─── ARTICLE ───

[leetcode] Trapping Rain Water

Given n non-negative integers representing an elevation map where the width of each bar is 1, compute how much water it is able to trap
after raining.

For example, 

Given 

[0,1,0,2,1,0,1,3,2,1,2,1]

,
return 

6

.



The above elevation map is represented by array [0,1,0,2,1,0,1,3,2,1,2,1]. In this case, 6 units of rain water (blue section) are being trapped. Thanks
Marcos for contributing this image!

class Solution {
public:
int trap(int A[], int n) {
// Start typing your C/C++ solution below
// DO NOT write int main() function
if(n<3)
return 0;
int start,end,sum;
start=0,end=0,sum=0;
for( ; end<n ; ){
if( A[start]<A[end] && end>start )
start=end;
else{
sum+=A[end]-A[start];
end++;
}
}
return sum;
}
};

上面这个代码是不行的，因为没有考虑到A[end]可能不会再比start大了，所以我就分开来，再递归调用一次

class Solution {
public:
int trap(int A[], int n) {
// Start typing your C/C++ solution below
// DO NOT write int main() function
if(n<3)

───

**TO DO**
1 – Quote the article word for word, starting at "The above elevation" and ending with "contributing this image!".
2 – I need the article continued from the place where it stops.

─── INFORMATION SUPPLIED ───

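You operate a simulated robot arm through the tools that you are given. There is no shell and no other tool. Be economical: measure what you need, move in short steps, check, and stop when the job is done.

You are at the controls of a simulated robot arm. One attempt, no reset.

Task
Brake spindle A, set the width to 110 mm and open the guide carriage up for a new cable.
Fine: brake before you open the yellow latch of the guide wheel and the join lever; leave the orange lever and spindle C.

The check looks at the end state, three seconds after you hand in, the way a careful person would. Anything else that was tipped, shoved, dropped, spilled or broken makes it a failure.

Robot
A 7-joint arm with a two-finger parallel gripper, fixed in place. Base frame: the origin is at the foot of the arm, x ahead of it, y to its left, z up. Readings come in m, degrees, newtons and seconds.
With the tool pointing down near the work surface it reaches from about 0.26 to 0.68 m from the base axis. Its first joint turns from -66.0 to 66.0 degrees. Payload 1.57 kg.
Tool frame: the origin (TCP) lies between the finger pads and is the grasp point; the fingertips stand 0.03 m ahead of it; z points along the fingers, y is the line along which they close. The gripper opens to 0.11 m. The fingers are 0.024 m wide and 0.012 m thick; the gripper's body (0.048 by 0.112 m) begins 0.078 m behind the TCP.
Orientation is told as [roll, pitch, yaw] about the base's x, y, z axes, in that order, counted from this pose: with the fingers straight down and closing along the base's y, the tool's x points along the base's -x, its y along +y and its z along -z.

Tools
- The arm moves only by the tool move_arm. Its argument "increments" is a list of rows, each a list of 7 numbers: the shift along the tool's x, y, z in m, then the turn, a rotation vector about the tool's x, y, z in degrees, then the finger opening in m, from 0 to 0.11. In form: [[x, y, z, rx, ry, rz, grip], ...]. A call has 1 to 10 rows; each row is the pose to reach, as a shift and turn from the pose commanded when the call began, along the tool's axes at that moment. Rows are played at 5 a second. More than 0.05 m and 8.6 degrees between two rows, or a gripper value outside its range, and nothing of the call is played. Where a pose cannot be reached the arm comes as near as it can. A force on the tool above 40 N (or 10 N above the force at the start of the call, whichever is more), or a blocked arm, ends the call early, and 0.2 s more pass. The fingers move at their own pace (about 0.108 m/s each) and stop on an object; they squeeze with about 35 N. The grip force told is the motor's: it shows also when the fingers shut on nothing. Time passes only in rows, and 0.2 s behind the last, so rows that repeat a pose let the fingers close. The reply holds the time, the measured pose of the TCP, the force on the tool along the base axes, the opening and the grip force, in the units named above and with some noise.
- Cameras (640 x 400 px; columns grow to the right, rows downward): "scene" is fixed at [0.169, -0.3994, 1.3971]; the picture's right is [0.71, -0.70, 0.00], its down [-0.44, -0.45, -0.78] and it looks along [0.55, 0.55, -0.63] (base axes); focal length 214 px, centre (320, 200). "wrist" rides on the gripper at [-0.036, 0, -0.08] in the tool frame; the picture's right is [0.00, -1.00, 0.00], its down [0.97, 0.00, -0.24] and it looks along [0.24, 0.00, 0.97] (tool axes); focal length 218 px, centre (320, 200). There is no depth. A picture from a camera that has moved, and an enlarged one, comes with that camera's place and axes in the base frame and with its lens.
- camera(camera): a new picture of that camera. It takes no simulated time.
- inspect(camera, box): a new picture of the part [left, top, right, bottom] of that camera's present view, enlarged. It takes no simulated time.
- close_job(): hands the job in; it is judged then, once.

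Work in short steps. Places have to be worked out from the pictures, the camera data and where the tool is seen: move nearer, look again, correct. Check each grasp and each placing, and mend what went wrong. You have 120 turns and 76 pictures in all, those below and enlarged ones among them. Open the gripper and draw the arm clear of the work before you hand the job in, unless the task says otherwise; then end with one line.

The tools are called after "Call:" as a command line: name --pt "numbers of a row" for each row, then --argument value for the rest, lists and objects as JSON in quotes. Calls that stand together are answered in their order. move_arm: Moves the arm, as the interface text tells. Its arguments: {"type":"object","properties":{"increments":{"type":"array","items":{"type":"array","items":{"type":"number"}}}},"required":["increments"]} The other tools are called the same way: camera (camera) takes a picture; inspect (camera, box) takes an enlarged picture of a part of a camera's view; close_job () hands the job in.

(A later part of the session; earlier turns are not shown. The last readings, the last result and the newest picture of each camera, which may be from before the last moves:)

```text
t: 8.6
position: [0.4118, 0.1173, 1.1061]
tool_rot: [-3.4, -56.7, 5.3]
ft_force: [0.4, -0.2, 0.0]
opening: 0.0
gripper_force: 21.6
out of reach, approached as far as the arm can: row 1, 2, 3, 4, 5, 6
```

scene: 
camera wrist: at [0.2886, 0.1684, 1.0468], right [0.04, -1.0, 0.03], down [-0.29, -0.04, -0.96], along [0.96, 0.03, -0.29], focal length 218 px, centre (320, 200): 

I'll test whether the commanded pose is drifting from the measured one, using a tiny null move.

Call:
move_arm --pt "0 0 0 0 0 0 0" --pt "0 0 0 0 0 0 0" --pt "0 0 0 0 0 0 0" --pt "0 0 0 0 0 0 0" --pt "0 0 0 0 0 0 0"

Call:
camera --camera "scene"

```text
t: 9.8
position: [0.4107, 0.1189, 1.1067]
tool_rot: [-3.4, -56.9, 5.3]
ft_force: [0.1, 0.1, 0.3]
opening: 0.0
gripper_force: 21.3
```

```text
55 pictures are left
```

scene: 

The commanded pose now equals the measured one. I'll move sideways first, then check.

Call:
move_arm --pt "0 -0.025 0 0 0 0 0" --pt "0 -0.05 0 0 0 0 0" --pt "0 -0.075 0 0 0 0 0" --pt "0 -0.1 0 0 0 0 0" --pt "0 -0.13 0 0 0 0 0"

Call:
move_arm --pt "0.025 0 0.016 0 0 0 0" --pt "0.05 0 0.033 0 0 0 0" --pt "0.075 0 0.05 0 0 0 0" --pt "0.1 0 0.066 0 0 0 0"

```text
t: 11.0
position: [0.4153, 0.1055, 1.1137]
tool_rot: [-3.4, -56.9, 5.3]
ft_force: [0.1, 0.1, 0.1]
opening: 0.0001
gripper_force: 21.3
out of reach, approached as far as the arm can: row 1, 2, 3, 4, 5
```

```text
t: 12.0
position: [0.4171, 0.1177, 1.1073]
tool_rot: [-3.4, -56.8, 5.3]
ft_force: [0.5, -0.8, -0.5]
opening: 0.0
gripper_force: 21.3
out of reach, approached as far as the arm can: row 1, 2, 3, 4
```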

───

**EXPECTED RESPONSES**
1 –
The above elevation map is represented by array [0,1,0,2,1,0,1,3,2,1,2,1]. In this case, 6 units of rain water (blue section) are being trapped. Thanks
Marcos for contributing this image!

2 –
return 0;
int start,end,sum,sumt;
start=end=sum=sumt=0;
for( ; end<n ; ){
if(A[start]<=A[end] && end>start){
sum+=sumt;
sumt=0;
start=end;
}
else{
sumt+=A[start]-A[end];
end++;
if(end==n && start!=n){
int count=end-start;
int *p=new int[count];
for(int i=0 ; i<count ; i++){
p[i]=A[--end];
}
sumt=trap(p,count);
return sumt+sum;
}
}
}
return sum;
}
};

当然还有一种比较容易理解的方法：
class Solution {
public:
int trap(int A[], int n) {
// Start typing your C/C++ solution below
// DO NOT write int main() function
vector<int> left(n);
int maxHeight = 0;
for(int i = 0; i < n; i++)
{
left[i] = maxHeight;
maxHeight = max(maxHeight, A[i]);
}

vector<int> right(n);
maxHeight = 0;
for(int i = n - 1; i >= 0; i--)
{
right[i] = maxHeight;
maxHeight = max(maxHeight, A[i]);
}

int water = 0;
for(int i = 0; i < n; i++)
{
int height = min(left[i], right[i]) - A[i];
if (height < 0)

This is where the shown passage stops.